City of Dardenne Prairie v. Adams Concrete & Masonry, LLC, No. ED104982, 2017 Mo. App. LEXIS 533 (Mo. Ct. App. May 30, 2017)

This case arises out of a construction project in which the City of Dardenne Prairie (the “City”) purchased bricks for its construction of two buildings—a new city hall and a parks maintenance building—from Adams Concrete & Masonry, LLC (“ACM”).  In October 2008, the City enacted two ordinances authorizing the construction of the new city hall, but did not enact any ordinances authorizing the construction of the parks maintenance building.  Such authorization—and approval—by the City’s Board of Aldermen (“Board”) is required by law for public projects in Missouri.  Nevertheless, the City executed an agreement with ACM for the purchase of bricks and provision of masonry work for both projects.  In November 2009, the City paid ACM in full for all of the bricks.  But in December 2010, the City decided not to construct its parks maintenance building and thus, the bricks for it were never delivered.
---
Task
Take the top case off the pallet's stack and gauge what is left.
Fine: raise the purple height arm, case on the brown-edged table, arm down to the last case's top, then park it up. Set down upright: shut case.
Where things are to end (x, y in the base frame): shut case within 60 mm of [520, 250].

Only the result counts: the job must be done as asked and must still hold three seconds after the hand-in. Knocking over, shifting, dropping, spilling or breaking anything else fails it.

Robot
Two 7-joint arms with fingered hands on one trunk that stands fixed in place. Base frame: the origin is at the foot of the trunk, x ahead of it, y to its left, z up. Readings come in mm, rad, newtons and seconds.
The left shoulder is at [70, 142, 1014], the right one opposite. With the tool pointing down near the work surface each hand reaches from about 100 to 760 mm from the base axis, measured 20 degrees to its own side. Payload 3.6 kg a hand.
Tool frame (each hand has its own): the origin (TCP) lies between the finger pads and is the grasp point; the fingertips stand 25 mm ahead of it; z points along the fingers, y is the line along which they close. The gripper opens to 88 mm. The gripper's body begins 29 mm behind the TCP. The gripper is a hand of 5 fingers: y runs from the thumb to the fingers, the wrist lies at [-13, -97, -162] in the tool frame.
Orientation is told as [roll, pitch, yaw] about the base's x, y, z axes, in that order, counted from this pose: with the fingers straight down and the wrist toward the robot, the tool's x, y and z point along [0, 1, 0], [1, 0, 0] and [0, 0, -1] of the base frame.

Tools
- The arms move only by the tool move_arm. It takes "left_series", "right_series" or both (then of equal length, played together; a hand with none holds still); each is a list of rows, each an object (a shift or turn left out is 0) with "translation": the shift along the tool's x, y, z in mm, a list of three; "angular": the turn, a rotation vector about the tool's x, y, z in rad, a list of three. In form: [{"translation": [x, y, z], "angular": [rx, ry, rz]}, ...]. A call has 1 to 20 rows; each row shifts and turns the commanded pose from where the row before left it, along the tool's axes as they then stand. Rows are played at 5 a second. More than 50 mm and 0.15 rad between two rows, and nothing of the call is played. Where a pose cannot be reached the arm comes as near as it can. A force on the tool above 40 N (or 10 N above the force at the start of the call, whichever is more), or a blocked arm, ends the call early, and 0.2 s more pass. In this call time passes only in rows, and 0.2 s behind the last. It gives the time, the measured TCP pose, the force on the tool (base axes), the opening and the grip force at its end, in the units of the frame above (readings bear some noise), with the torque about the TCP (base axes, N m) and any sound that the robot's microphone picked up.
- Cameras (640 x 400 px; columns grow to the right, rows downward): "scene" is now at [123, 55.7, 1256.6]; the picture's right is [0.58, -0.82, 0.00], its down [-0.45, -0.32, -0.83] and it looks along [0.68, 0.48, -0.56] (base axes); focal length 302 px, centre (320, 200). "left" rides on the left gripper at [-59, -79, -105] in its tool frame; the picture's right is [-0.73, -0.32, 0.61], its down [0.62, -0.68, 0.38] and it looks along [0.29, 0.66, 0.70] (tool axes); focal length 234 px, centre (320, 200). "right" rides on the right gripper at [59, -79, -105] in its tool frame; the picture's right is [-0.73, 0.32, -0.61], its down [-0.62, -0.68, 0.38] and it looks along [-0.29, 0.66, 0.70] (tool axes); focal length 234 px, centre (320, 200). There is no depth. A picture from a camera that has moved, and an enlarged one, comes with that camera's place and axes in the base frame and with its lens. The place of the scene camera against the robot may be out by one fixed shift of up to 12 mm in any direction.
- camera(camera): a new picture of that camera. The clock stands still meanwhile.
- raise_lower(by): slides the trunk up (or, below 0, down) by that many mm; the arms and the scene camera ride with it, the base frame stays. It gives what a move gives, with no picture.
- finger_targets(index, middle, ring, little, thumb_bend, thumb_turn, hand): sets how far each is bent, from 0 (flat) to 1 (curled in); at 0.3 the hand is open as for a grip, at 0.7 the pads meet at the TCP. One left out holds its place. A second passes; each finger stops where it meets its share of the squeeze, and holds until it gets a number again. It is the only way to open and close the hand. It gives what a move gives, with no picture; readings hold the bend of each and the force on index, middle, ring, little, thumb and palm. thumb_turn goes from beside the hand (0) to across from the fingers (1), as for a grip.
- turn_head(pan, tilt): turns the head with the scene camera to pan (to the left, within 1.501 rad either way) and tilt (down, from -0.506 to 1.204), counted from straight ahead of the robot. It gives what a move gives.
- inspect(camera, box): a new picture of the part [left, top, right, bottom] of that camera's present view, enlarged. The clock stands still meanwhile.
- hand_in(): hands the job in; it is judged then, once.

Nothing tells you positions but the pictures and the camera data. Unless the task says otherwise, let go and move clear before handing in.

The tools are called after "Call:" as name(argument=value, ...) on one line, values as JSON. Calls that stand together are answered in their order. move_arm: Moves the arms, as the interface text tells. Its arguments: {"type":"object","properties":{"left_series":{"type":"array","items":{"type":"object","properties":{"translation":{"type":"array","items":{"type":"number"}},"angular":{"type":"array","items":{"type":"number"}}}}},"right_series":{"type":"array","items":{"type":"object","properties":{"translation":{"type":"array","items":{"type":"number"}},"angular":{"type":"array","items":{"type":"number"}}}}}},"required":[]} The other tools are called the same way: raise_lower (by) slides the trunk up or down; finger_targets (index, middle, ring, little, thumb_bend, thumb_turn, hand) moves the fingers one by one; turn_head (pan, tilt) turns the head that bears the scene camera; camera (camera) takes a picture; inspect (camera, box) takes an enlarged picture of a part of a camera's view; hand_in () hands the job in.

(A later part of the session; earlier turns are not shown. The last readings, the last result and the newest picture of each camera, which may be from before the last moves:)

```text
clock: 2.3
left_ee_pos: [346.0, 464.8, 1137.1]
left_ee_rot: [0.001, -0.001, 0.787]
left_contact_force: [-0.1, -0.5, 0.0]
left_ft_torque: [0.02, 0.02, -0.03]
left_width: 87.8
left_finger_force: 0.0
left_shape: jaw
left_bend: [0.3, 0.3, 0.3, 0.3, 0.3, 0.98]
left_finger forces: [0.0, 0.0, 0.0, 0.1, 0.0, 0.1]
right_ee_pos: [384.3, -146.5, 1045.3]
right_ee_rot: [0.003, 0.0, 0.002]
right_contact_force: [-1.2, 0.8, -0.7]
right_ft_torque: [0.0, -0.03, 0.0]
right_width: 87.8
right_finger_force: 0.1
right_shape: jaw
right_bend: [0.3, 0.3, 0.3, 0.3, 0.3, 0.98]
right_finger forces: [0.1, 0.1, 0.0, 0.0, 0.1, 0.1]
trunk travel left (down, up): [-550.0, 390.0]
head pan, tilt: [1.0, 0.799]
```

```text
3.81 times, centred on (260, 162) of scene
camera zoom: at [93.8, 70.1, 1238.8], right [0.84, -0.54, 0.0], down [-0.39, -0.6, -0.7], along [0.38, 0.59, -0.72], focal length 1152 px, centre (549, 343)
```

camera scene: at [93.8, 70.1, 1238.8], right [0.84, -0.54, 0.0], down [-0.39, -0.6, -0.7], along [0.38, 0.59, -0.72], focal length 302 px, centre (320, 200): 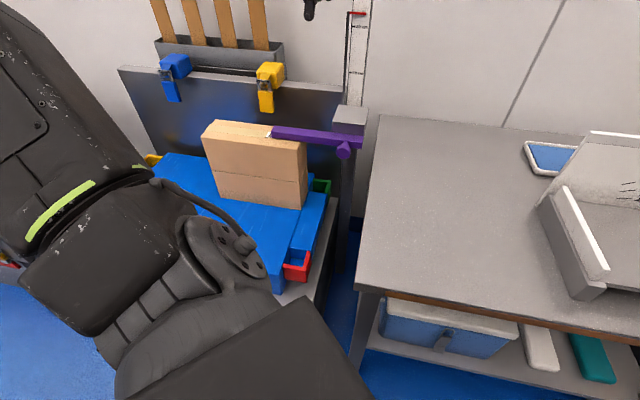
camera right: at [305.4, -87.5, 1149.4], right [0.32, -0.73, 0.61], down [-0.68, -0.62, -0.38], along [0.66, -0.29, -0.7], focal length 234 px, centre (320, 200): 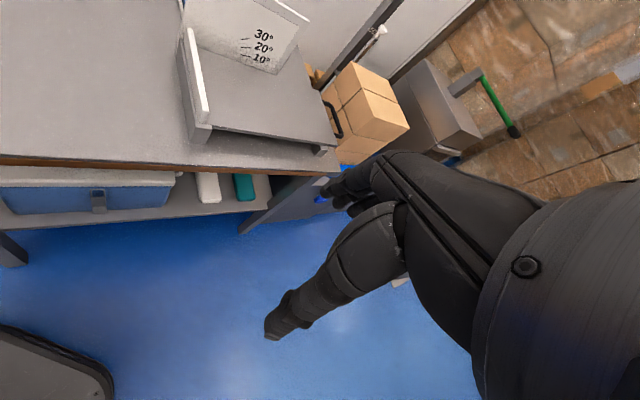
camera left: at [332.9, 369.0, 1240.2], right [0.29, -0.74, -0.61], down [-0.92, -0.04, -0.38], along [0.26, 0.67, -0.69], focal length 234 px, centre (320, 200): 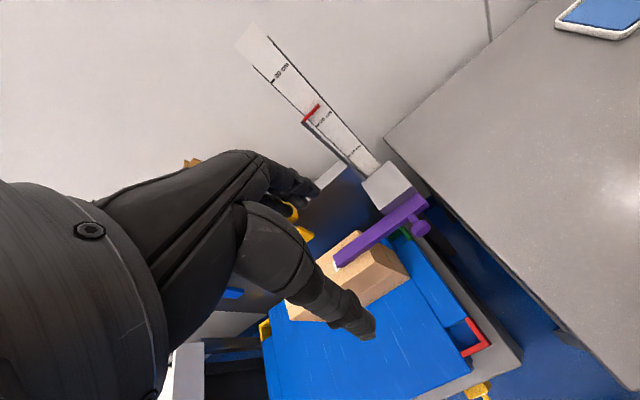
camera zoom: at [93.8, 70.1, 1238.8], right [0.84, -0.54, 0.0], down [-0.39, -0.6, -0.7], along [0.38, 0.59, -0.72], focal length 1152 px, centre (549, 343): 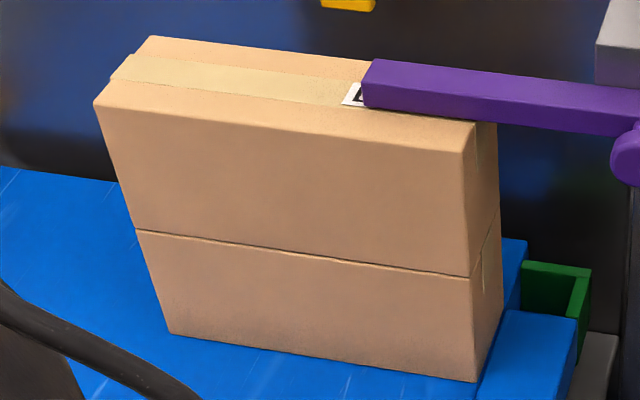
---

In 2014, the City contacted ACM regarding the location of the undelivered bricks.  Upon learning that ACM’s fabricator had already resold the bricks, the City sued ACM for breach of contract to recover the cost of the undelivered bricks, averring that ACM had breached its purchase agreement by failing to deliver the materials.  ACM counterclaimed for breach of contract, claiming that the City was in breach by cancelling the construction of the parks maintenance building, thereby preventing ACM from completing its masonry work.  The City raised an affirmative defense, asserting that its agreement with ACM had not been approved by the City’s Board as required and thus was not enforceable.  ACM seized on the City’s assertion and moved for judgment on the pleadings arguing that, through this affirmative defense, the City admitted that its Board had not approved the agreement, and thus, the agreement was void and the City, too, was barred from recovering for breach of a contract that never existed.  The trial court sustained ACM’s motion and dismissed the claim and counterclaim.